### Task description
In the listing that follows, the range to quote begins at the line that has "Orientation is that" and ends after the line that has "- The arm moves"; quote it verbatim and add nothing. Set them out as a list numbered 1., 2., 3. and so on, without blank lines.

### Information provided
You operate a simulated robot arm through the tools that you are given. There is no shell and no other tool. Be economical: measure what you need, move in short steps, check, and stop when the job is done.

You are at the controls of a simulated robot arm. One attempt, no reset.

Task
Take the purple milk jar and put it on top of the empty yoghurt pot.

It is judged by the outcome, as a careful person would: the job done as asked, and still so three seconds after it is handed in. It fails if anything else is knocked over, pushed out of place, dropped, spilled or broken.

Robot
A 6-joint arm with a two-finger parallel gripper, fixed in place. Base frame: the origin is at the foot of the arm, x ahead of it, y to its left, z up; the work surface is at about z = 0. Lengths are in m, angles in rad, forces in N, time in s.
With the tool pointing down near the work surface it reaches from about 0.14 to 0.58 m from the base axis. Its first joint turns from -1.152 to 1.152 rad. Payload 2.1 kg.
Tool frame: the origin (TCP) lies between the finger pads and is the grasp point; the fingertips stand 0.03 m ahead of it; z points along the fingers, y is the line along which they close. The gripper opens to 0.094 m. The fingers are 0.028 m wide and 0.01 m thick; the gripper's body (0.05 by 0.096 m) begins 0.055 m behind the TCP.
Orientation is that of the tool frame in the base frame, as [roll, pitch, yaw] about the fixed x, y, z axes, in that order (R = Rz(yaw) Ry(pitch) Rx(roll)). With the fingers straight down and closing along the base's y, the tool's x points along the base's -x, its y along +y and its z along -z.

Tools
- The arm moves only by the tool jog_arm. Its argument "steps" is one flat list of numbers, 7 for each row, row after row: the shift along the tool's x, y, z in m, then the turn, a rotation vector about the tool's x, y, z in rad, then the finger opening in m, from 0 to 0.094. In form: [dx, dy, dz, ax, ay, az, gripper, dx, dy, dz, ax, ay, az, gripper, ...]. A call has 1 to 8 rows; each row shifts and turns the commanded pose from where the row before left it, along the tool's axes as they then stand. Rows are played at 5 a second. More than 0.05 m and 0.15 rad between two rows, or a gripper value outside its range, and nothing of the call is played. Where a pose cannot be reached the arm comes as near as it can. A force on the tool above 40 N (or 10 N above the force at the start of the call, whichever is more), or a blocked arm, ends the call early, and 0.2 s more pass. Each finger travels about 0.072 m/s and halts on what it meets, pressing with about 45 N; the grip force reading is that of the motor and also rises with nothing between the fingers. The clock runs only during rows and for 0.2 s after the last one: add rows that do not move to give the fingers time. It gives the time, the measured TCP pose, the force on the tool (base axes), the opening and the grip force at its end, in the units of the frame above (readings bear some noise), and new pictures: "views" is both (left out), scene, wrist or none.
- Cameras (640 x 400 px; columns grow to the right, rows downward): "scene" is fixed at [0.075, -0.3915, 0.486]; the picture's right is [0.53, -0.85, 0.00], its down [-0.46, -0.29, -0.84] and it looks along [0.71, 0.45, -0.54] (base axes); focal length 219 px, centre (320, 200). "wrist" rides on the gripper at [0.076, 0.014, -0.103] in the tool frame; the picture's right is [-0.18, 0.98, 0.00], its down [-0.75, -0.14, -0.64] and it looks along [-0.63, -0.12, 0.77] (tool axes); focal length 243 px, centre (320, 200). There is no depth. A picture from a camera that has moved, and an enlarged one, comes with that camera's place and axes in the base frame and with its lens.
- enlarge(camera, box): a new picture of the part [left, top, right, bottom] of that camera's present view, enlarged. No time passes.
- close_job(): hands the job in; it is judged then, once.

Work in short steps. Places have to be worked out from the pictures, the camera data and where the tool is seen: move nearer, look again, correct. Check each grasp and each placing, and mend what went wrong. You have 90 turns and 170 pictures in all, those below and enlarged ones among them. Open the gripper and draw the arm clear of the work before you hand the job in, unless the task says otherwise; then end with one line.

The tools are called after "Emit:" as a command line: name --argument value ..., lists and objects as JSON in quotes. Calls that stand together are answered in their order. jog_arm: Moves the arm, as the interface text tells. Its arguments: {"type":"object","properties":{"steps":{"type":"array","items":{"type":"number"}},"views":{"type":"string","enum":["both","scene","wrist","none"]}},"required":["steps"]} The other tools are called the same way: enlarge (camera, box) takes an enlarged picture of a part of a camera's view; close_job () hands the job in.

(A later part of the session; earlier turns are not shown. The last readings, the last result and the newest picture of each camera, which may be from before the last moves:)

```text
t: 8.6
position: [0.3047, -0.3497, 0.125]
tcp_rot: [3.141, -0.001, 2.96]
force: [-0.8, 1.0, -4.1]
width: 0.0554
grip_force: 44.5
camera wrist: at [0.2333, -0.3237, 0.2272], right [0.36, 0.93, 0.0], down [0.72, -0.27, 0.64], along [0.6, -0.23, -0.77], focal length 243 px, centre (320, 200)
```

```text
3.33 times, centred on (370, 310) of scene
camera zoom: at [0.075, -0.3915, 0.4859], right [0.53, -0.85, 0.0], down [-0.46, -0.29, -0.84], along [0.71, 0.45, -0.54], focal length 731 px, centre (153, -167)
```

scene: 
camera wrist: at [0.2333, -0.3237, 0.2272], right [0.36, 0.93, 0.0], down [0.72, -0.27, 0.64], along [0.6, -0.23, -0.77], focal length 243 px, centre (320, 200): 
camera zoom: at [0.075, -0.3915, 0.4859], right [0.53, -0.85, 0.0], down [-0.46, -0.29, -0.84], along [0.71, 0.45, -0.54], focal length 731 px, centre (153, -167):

### Solution
1. Orientation is that of the tool frame in the base frame, as [roll, pitch, yaw] about the fixed x, y, z axes, in that order (R = Rz(yaw) Ry(pitch) Rx(roll)). With the fingers straight down and closing along the base's y, the tool's x points along the base's -x, its y along +y and its z along -z.
2. Tools
3. - The arm moves only by the tool jog_arm. Its argument "steps" is one flat list of numbers, 7 for each row, row after row: the shift along the tool's x, y, z in m, then the turn, a rotation vector about the tool's x, y, z in rad, then the finger opening in m, from 0 to 0.094. In form: [dx, dy, dz, ax, ay, az, gripper, dx, dy, dz, ax, ay, az, gripper, ...]. A call has 1 to 8 rows; each row shifts and turns the commanded pose from where the row before left it, along the tool's axes as they then stand. Rows are played at 5 a second. More than 0.05 m and 0.15 rad between two rows, or a gripper value outside its range, and nothing of the call is played. Where a pose cannot be reached the arm comes as near as it can. A force on the tool above 40 N (or 10 N above the force at the start of the call, whichever is more), or a blocked arm, ends the call early, and 0.2 s more pass. Each finger travels about 0.072 m/s and halts on what it meets, pressing with about 45 N; the grip force reading is that of the motor and also rises with nothing between the fingers. The clock runs only during rows and for 0.2 s after the last one: add rows that do not move to give the fingers time. It gives the time, the measured TCP pose, the force on the tool (base axes), the opening and the grip force at its end, in the units of the frame above (readings bear some noise), and new pictures: "views" is both (left out), scene, wrist or none.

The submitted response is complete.